Monday, May 7, 2012

More White Babies!









When we were talking over the weekend, you mused about the connections between white supremacists groups and anti-choice groups. Such a linkage is real, and has been extensively documented:





http://findarticles.com/p/articles/mi_m1295/is_n10_v58/ai_15783407/ .


..."More than ten million white babies have been murdered through Jewish-engineered legalized abortion since 1973 here in America and more than a million per year are being slaughtered this way," the Confederate Knights declared in a printed statement. "The Klan understands that this is just one of many tools used to destroy the white race and we know who it is."

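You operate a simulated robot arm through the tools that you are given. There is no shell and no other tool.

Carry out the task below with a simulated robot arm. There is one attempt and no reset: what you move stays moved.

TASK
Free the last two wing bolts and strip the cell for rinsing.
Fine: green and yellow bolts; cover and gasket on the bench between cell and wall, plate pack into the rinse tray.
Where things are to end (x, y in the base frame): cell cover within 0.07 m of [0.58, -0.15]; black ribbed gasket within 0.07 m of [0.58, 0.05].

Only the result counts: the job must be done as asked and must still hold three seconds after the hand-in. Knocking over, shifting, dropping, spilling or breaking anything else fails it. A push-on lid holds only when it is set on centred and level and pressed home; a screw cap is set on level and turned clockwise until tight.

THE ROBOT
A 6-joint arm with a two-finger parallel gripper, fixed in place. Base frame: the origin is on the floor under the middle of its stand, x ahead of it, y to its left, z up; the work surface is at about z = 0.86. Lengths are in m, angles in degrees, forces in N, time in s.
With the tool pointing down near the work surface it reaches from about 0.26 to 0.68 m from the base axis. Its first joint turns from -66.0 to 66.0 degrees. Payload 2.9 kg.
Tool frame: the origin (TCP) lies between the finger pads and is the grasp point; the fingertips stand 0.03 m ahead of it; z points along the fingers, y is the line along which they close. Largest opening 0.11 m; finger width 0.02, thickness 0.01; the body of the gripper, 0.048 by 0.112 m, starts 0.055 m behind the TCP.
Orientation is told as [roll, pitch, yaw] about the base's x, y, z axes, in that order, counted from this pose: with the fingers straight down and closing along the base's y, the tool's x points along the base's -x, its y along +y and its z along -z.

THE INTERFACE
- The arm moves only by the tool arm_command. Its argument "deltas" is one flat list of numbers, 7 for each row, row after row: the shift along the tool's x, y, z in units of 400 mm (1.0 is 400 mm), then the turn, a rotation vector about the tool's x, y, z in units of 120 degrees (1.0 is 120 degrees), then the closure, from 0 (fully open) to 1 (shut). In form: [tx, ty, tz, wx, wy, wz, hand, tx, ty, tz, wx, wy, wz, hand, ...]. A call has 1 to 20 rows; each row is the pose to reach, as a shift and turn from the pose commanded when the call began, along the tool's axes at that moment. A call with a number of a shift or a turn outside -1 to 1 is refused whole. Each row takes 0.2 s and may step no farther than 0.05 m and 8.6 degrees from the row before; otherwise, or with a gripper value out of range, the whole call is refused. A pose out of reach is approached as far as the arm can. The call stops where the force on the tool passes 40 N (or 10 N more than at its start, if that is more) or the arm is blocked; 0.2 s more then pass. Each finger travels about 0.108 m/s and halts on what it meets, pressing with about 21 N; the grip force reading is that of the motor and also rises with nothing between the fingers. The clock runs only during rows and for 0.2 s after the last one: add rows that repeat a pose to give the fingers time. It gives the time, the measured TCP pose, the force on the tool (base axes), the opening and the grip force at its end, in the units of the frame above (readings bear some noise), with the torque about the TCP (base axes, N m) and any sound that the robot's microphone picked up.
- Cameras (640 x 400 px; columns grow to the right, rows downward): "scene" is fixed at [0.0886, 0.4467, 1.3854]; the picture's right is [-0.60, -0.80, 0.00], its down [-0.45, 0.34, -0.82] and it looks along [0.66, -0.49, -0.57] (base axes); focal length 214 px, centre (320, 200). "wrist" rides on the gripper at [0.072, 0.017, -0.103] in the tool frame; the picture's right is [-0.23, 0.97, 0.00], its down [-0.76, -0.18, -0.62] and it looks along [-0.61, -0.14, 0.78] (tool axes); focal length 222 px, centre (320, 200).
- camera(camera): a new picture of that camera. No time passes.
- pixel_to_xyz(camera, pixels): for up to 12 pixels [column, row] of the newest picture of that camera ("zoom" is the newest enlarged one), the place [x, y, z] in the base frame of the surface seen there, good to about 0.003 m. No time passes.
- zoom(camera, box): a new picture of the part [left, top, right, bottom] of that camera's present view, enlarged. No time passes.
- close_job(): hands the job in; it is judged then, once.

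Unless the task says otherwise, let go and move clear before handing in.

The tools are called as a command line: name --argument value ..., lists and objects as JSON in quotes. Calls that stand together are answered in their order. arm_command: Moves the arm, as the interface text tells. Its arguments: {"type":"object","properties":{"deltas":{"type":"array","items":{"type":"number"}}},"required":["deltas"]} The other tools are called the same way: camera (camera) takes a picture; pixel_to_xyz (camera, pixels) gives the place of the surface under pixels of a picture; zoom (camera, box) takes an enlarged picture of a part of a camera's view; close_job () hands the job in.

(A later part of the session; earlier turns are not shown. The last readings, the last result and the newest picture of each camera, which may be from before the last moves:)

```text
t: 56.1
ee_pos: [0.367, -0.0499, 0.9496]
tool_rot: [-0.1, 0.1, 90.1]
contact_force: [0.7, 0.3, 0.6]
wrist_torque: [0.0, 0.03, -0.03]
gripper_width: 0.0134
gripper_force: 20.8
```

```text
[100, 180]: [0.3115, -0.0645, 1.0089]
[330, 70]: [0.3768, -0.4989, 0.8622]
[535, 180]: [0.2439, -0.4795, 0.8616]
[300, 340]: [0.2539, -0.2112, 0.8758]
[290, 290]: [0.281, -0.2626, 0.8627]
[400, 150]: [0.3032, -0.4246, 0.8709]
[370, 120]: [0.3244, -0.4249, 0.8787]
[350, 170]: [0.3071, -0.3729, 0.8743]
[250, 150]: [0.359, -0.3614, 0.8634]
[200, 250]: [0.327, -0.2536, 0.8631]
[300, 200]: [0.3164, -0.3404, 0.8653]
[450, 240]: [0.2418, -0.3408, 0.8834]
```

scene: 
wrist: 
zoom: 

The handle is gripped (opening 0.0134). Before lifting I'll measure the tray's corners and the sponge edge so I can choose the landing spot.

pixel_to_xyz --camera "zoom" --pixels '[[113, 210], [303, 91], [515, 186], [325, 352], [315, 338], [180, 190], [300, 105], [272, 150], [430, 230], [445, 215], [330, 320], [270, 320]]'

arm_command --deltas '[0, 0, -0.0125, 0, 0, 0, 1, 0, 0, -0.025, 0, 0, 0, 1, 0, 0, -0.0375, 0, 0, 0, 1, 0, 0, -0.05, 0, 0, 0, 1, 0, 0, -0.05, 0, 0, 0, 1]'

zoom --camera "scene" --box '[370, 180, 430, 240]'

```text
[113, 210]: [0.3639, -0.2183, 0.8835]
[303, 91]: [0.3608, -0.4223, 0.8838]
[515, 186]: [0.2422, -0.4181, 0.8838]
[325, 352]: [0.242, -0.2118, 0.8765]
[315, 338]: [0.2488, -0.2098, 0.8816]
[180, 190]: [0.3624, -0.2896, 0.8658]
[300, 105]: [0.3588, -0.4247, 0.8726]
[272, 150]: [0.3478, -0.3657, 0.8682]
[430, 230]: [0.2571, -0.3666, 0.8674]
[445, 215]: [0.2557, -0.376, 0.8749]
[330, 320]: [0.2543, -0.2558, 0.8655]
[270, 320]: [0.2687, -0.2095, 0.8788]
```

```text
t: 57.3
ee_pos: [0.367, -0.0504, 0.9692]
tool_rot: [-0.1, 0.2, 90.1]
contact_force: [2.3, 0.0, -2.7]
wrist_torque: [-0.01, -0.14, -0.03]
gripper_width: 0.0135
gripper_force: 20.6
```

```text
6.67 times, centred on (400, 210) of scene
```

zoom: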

...Before he became famous for allegedly murdering Britton, Paul Hill was well-known as an Orthodox Presbyterian minister whose book Should We Defend Born and Unborn Children with Force? was widely read in militant anti-abortion circles. Hill borrows the same story from the Bible which the racist and anti-Semitic Christian Identity movement uses to justify its violence--that of Phineas and Zimri. Phineas was a priest who murdered Zimri and her lover by driving a spear through them in the tent where they made love. The story has become symbolic to fanatics who believe they have orders from God to kill sinners. The Phineas Priesthood emerged in the 1990s as the primary white supremacist group that advocates murdering people for interracial mixing.

For his part, Hill envisions an underground of anti-abortion assassins who murder people for "disobeying God's laws" regarding abortion, homosexuality, and other "crimes." Hill's group, Defensive Action, issued a statement signed by twenty-nine well-known anti-abortion activists defending Griffin's actions:
 "We, the undersigned, declare the justice of taking all godly action necessary to defend innocent life including the use of force.... We assert that if Michael Griffin did in fact kill David Gunn, his use of lethal force was justifiable provided it was carried out for the purpose of defending the lives of unborn children."


The question then becomes, does it matter? Every movement has undesirable, radical elements associated with it. From a practical standpoint, would it cause people to be more turned off from the movement if it were more widely known? Perhaps...


What are your thoughts?


Emily: I'm not sure that it matters that the motivation is this crazy, racist view - in the long run.  It is interesting to me.  It's particularly interesting/bizarre that there are fringe right-wingers who want me to have more babies, even though my babies are pretty likely to be liberals.  As long as they are white liberals, I guess they don't care?

I think it is worthwhile to try to understand people's motivations, because it helps general human understanding; but also because if you disagree with somebody, you may not get where they are coming from, and then it is harder to beat them.

This kind of a link means that as much as I tend to see all of these anti-abortion/anti-contraception bills/proposals/laws as purely anti-women, there is another aspect to them.  That doesn't change my mind on them, or make me think they are any less anti-woman in effect.  But it does explain why some conservatives are genuinely perplexed by the "War on Women" meme.  Some Rs are full of it and know they are being anti-women.  But some apparently are basing their goals more on racism.  Which is bad, too, but different.



5/17/12 Update: The Census says there are now more minority babies than white ones.  Cue the racist freakout.